Notwithstanding any provision of the Constitution or Bylaws that might be
susceptible to contrary interpretation: a). The Society is organized and
operated exclusively for scientific and educational purposes. b). No part of
the net earnings of the Society shall or may under any circumstances inure
to the benefit of any member or individuals. c). No substantial part of the
activities of the Society shall consist of carrying on propaganda, or
otherwise attempt to influence local, state or national legislation. (All
activities of the Society shall be determined by Council.) The Society shall
not participate in, or intervene in (including the publishing or
distributing of statements) any campaign on behalf of any candidate for
public office. d).
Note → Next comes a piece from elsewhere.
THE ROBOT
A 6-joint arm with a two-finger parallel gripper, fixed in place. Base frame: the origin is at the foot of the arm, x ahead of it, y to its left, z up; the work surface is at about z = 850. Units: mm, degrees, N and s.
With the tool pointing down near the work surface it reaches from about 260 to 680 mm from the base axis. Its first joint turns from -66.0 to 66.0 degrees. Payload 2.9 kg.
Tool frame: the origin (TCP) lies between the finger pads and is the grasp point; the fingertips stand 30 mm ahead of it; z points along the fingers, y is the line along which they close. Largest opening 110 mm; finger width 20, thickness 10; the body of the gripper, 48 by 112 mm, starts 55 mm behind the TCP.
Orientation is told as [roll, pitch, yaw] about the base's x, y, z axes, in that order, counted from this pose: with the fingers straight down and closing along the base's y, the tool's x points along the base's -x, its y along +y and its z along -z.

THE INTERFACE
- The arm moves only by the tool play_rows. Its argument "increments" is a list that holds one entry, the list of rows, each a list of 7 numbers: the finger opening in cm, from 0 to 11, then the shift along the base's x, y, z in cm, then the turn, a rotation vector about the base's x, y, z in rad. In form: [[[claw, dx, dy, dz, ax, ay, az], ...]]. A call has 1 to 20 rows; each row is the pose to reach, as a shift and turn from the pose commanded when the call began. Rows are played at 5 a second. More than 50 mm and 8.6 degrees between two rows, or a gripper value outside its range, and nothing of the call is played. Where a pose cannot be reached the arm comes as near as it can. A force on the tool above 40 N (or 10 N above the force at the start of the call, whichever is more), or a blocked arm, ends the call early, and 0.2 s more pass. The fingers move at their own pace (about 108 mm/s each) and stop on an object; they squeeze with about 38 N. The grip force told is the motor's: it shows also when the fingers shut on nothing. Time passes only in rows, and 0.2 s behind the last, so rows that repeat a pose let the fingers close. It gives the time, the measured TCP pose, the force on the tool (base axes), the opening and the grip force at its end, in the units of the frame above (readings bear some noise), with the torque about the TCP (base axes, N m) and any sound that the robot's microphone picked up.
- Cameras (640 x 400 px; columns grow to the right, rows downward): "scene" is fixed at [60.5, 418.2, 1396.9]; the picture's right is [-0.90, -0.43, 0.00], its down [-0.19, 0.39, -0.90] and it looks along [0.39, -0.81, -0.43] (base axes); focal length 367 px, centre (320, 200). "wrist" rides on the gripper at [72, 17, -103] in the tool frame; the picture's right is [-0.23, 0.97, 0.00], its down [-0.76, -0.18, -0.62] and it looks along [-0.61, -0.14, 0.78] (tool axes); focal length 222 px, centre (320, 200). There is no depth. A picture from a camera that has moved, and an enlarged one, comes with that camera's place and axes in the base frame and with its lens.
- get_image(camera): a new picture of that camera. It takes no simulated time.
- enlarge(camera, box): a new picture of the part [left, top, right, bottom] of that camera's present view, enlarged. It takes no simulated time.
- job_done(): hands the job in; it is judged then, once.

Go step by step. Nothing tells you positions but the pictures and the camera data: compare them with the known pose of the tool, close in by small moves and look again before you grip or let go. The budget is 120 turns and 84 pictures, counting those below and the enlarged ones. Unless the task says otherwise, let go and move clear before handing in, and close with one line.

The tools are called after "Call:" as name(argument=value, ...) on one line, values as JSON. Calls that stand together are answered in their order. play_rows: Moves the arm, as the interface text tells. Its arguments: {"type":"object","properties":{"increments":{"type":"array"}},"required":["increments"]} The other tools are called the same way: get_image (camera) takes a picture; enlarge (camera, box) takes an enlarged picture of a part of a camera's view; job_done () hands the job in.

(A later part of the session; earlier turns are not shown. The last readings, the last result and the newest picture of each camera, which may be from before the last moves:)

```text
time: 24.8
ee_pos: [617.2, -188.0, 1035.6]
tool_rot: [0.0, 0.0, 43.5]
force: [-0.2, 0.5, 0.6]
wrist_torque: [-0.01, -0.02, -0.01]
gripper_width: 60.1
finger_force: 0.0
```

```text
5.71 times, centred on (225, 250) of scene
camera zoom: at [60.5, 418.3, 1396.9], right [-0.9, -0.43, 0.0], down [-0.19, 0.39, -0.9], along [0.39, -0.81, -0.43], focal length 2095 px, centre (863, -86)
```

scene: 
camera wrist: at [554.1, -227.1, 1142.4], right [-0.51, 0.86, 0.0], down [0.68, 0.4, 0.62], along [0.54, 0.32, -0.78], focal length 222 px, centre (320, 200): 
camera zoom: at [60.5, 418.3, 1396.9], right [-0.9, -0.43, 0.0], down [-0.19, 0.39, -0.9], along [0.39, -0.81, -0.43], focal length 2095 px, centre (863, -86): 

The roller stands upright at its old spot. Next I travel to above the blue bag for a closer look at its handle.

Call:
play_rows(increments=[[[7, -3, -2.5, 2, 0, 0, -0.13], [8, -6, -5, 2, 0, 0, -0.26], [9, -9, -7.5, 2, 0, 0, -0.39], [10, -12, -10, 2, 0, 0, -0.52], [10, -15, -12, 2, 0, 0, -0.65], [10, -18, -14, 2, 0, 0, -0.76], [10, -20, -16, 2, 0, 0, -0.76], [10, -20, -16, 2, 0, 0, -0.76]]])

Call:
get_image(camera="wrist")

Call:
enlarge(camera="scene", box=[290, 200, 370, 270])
The Society shall not be organized or operated for
profit.
SECTION 2. Distribution on Dissolution.
Upon lawful dissolution of the Society and after payment of all just debts
and obligations of the Society, Council shall distribute all remaining
assets of the Society to one or more organizations selected by the Council
which have been approved by the United States Internal Revenue Service as
organizations formed and dedicated to exempt purposes.
ARTICLE XII. General
SECTION 1. Records. All official
records, archives and historical material shall be held in the Central
Office in the custody of the Executive Director.
SECTION 2. Procedures and Customs. The
Society shall maintain a current Operational Guide detailing the procedures
and current customs of the Society operations as well as the duties and
responsibilities of officers, committees, and major employees. The
Operational Guide shall be maintained current by the Executive Director as
determined by the Council.
ARTICLE XIII.
Amendments
SECTION 1. Presentation. Amendments to
these Bylaws may be proposed in writing, by any regular member, to Council
at any time up to three months in advance of any Business Meeting of the
Society. Such proposed amendments must be presented in writing at the
following Business Meeting for action by the Society.
SECTION 2. Adoption. These Bylaws may
be amended at any Business Meeting of the Society by a two-thirds majority
vote of the regular members present and voting.